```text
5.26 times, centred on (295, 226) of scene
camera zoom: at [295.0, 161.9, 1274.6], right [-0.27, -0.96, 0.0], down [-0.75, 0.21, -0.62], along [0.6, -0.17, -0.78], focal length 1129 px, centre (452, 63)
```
------------------------------------------------
PROVIDED PASSAGE
40 yıl geçmiş üzerinden… Ölüm haberini aldığımız geceyi hatırlıyorum. Tıpkı o günkü gibi içim sıkışıyor, tıpkı o günkü gibi beynim boşalıyor…
“…dirseğimi dayamışım pervazın kıyısına, demire sürtünüyor çenem
şakağımda takılıyor alnımdan süzülen damla, anlıyorum sakalım uzamış
gecede yıldız düğünü var diyorum ve ay öksüz bir şarkıcıdır şapka açar yıldızlara
birdenbire parolaların değişme vakti, birdenbire yitiyor ışık
gün ışısa diyorum, parmak uçlarımla dokunuyorum karanlığa
uzun açlıkların ortasındayım, nöbetçi kulesinin gölgesi düşüyor duvarlara…”
------------------------------------------------
THE REQUEST
Resume the provided passage where it left off.

RIGHT ANSWER
Emirhan Oğuz
Hani umutsuzluk sarar ya insanın her yanını, nefes alamaz olursun. Çıkışsızlık kesmiştir bütün yolları… Nereye baksan baştan ayağa kesif bir çaresizlik yükselir buram buram… Umutsuzluk cenderesi içindeki bütün öfke ve tepkileri ezip hamura çevirmek, direnişi ve direnenleri pelteleştirmek ister.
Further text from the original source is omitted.